Levying export duty on low-grade iron ore to have adverse ramifications, says miners’ body

Miners body FIMI on Monday sought to withdraw the government’s decision to impose export duty on low-grade iron ore, saying the move will have adverse ramifications not only on the iron ore mining industry but also on the supply of raw material to downstream users.

China has been the main market for Indian low-grade iron ore fines.

Miners body FIMI on Monday sought to withdraw the government’s decision to impose export duty on low-grade iron ore, saying the move will have adverse ramifications not only on the iron ore mining industry but also on the supply of raw material to downstream users.

On Saturday, the government had raised the duty on exports of low-grade iron ore to 50 per cent from nil. The move was aimed at increasing the availability of raw material for domestic steel manufacturers and other users of iron ore.

FIMI, however, urged finance minister Nirmala Sitharaman to review the decision and demanded its immediate withdrawal.

“Imposition of export duty on all grades of iron ore is self-defeating. In a mine, ores of different grades are produced, whereas the steel industry procures only high-grade ore of plus 58 per cent Fe. The low-grade thus gets accumulated at mines. If it is not removed, it will occupy space which will affect mining operations, leading to shortage,” Federation of Indian Mineral Industries (FIMI) Secretary General R K Sharma said over phone.

Since there’s no demand for low-grade iron ore in the country, export is the only option for miners. With higher export duty, this becomes unviable. If mines close because of this, this will lead to massive job losses, making it self-defeating, Sharma said.

“The imposition of export duty on iron ore of below (-58 per cent Fe) has wider and adverse ramifications… The decision taken for the imposition of export duty on low-grade iron ore… may kindly be reviewed and completely be withdrawn as was prevailing hitherto,” FIMI said in its letter to the finance minister.

Currently, the non-moving stock of more than 121 million tonnes of low-grade iron ore is lying at mine heads and in dumps in the country. Owing to the fact that there is no domestic market for such low-grade iron ore, there is no option but to export these low-grade ore which is mainly in the form of fines.

China has been the main market for Indian low-grade iron ore fines.
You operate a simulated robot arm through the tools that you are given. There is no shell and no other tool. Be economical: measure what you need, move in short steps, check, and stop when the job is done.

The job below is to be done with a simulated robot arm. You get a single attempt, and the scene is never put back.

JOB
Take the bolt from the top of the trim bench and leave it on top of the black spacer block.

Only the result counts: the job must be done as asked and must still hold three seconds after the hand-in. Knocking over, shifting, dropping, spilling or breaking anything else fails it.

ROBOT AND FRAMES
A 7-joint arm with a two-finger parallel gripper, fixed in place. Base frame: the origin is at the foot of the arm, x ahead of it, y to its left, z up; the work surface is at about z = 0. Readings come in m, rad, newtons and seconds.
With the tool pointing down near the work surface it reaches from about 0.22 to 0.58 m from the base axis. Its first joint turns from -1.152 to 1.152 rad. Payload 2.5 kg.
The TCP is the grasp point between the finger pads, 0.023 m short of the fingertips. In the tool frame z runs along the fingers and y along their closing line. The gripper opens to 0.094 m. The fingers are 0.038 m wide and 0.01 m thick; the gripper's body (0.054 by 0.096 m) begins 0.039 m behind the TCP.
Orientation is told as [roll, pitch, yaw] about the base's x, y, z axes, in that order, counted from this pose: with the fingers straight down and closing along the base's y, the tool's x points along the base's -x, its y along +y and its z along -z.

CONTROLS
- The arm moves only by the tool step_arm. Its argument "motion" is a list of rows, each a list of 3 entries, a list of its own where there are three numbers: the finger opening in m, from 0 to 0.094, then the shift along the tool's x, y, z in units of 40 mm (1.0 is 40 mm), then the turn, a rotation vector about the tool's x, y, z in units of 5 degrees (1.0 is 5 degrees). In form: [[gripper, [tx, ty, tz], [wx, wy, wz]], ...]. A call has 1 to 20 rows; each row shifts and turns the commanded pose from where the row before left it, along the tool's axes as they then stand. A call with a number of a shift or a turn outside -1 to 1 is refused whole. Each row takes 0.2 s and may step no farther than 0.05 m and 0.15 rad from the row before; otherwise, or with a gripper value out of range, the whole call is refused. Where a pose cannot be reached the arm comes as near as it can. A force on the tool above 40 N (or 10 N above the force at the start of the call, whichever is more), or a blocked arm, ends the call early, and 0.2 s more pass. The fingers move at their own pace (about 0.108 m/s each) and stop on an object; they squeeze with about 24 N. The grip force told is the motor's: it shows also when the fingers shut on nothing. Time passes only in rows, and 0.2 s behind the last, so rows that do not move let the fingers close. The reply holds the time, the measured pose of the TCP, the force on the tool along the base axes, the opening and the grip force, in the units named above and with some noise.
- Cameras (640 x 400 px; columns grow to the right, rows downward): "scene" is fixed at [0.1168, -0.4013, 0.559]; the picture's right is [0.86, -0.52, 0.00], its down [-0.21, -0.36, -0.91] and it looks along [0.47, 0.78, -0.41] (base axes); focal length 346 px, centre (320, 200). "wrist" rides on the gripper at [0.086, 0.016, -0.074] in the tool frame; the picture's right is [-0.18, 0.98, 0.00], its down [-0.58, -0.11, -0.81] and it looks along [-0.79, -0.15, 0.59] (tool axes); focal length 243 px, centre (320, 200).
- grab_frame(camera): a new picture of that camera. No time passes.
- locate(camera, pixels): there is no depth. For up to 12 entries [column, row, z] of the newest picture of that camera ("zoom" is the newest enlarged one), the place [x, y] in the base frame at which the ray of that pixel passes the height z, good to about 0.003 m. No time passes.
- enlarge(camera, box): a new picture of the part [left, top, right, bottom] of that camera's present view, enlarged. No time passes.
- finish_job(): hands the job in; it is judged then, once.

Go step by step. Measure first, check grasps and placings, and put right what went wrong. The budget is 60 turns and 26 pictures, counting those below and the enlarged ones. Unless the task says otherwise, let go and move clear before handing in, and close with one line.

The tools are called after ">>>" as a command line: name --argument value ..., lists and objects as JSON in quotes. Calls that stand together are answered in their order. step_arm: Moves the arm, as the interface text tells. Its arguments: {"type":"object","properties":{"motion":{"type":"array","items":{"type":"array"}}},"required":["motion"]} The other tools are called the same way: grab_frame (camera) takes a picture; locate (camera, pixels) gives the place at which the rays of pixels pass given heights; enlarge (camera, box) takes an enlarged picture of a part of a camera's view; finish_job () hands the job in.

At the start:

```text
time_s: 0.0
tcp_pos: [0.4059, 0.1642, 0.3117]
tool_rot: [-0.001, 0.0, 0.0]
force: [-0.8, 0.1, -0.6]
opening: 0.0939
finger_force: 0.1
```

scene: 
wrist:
However, owing to depressed demand coupled with softening of prices, the demand for Indian low-grade iron ore fines has been declining.

While during 2020-21, the exports of low-grade iron ore was 34.26 million tonnes, it declined to 12.83 MT during 2021-22.

“As such any imposition of export duty will lead to complete elimination of exports of low-grade iron ore from the country, adversely impacting the foreign exchange, availability of domestic raw material and the employment,” the letter said.